Newspaper response to the Internet was shaped by the half-baked illusion that it could be used to add value to the print newspaper until some miraculous moment arrived when a magic switch could be pressed and digital presentation and delivery would seamlessly replace that print paper – the world would then carry on much as it always had. But the actuarial tables that predicted gradual, manageable decline were nothing but a happy and solipsistic conceit that made everybody feel good about life. Chasing synergy left digital newspapers with no clear path to profit. The online unit was never forced to stand on its own two feet and was never held accountable for hitting unambiguous sales growth targets. Worse, local advertisers were trained to believe that the newspaper’s digital product had value only if bundled with print. They were trained to believe that it had no independent promotional value. The alternative choice, a much harder and more risky call, was to invest in the development of radically new digital products to create new sources of financial value, gutting the decaying print product over time and ruthlessly leveraging only what was directly relevant from it. Cox’s autotrader.com is a great example. Tribune’s cars.com and careerbuilder.com are good examples, too.

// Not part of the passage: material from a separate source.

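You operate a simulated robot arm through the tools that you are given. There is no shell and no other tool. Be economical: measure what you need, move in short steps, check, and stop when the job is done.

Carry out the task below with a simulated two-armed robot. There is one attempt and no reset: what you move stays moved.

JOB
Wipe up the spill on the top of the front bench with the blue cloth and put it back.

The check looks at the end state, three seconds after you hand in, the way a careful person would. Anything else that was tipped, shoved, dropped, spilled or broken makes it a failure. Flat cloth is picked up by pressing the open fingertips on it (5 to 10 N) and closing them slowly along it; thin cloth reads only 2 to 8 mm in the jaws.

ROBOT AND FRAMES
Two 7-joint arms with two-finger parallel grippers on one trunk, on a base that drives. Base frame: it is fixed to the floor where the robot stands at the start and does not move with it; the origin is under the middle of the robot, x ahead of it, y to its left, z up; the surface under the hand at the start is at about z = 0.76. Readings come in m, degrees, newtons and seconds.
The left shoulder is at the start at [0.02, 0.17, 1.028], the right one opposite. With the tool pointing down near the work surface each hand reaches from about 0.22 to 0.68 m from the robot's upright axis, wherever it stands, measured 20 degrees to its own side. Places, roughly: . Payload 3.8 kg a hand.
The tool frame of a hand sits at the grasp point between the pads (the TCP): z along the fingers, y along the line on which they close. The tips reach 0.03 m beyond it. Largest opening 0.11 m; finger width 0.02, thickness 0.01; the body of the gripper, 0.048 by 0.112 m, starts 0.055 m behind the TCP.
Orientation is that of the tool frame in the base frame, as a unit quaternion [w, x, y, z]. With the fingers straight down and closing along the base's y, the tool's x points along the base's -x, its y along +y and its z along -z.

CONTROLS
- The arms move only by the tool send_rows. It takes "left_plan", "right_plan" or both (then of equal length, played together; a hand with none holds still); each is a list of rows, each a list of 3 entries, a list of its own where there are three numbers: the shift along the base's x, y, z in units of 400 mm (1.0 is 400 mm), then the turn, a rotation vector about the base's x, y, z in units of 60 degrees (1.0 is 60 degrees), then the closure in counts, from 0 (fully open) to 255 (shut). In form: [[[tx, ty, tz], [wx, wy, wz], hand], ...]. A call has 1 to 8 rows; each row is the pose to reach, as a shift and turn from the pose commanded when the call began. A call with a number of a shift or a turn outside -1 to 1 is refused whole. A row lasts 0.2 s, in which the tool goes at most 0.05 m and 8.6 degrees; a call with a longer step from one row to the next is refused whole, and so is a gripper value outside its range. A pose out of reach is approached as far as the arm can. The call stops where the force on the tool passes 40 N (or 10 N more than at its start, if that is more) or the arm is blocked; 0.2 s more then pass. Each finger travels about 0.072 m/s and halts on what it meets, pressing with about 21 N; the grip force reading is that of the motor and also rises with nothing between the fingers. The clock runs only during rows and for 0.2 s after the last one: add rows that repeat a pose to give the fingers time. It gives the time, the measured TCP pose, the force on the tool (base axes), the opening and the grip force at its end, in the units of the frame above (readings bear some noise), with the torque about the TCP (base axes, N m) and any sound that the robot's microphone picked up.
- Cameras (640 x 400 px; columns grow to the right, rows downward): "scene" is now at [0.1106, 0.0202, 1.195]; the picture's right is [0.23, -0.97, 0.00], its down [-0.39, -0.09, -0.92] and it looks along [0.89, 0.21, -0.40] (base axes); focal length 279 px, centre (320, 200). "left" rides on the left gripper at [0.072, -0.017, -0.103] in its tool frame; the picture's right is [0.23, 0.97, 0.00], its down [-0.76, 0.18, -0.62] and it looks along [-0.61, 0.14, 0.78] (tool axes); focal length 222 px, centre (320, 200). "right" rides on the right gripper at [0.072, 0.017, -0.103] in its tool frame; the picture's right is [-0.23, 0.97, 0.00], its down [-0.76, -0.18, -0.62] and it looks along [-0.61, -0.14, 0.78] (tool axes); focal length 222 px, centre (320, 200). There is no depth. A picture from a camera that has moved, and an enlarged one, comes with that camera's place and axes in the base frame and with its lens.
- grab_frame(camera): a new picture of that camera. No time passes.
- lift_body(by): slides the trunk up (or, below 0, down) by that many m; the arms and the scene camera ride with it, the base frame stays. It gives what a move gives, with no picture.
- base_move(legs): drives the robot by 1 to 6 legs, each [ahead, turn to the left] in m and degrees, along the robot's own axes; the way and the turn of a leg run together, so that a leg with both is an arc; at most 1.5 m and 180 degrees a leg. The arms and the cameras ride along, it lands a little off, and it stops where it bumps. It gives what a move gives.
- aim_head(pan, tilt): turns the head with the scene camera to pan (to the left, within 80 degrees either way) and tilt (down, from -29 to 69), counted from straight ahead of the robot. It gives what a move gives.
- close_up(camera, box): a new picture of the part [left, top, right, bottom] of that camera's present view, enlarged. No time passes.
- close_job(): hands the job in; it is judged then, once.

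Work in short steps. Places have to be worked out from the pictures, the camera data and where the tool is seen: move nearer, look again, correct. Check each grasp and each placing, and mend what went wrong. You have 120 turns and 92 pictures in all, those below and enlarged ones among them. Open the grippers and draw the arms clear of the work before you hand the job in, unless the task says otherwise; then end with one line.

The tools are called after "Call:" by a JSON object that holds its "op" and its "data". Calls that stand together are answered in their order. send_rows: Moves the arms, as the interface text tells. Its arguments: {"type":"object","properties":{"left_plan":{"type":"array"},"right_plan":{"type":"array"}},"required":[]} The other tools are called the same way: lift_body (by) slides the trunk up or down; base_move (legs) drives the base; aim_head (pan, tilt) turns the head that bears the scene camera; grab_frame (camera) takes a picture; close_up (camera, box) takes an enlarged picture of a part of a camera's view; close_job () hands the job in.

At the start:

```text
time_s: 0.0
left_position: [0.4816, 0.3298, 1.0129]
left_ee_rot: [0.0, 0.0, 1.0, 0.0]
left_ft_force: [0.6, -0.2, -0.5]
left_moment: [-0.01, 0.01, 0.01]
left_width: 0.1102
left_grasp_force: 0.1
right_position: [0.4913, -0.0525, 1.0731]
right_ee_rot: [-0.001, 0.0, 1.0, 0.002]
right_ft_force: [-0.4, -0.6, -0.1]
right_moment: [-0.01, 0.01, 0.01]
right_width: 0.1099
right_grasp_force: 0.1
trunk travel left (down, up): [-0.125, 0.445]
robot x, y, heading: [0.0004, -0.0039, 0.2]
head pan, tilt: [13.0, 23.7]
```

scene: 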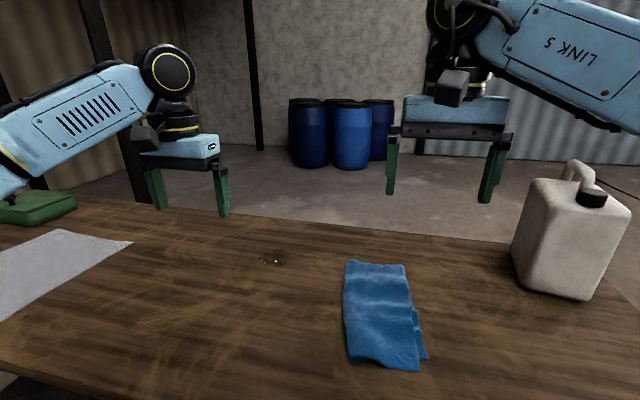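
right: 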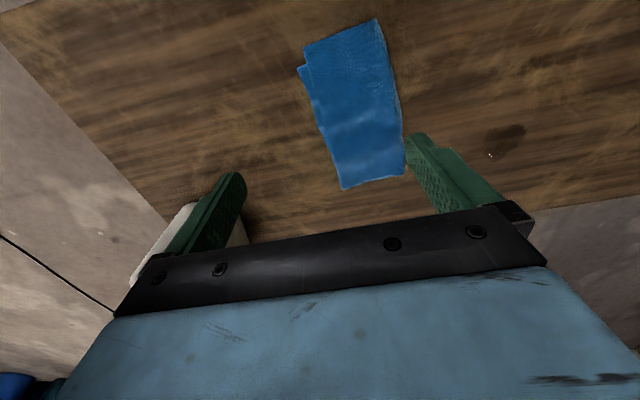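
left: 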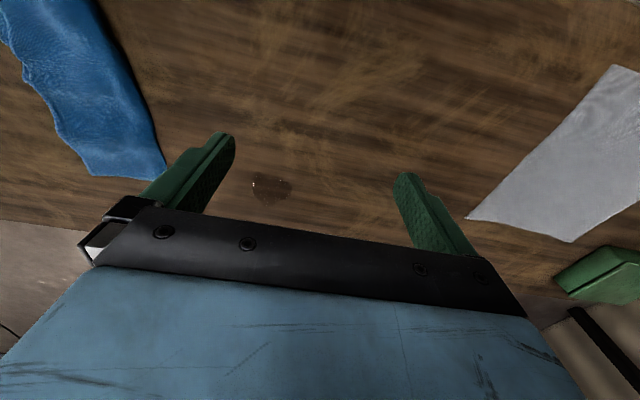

The danger of cannibalization causes any established company to flinch when confronted with the need to launch a new product. Why do damage to a successful business? Because even if the economics of the new business do not at first appear to be as promising as the established one, it’s always better to own a threat than to consign it to the competition. “At some point,” says John Donahue, chief executive of eBay, “either you cannibalize yourself, or someone else is going to do it. That’s what spurs you to innovation.”
If a business is suddenly faced with both price destruction and simultaneously dramatic loss of share across its most important revenue streams, then conservation and synergy is no option at all. When you bundle sales like print newspapers did with online, you siphon off value in the old business while simultaneously retarding growth in the new business. It’s a losing proposition for both.
As we can now see.
Kiwi,
Excellent piece.
It’s all there but there are times when I have to do the work to know which is the right way and which is the wrong way.
Ok, synergy is the wrong way. I got it in spades and I am ready to stand up in applause for your delivery.
Then, the Cox family enjoys the fruits of the internecine battle. Hmmmm. Sounds to me like those fruits were fruits of success. Internecine battle = success? I’m in the ditch.
Reinch strategy. Excellent. The right way.
Digital attempts as subsidiaries to the mothership is wrong way. But who screwed up Reinch’s strategy?
How about naming names?
How could the same company do so many right things and so many fundamentally wrong things?
Whose in charge here?
Was this a case of smart people making both good and bad decisions? Falling for the strategy de jour?
Or was it a consistent philosophy that led to smart decision followed by a different philosophy (from a different leader) resulting in a dumb decision?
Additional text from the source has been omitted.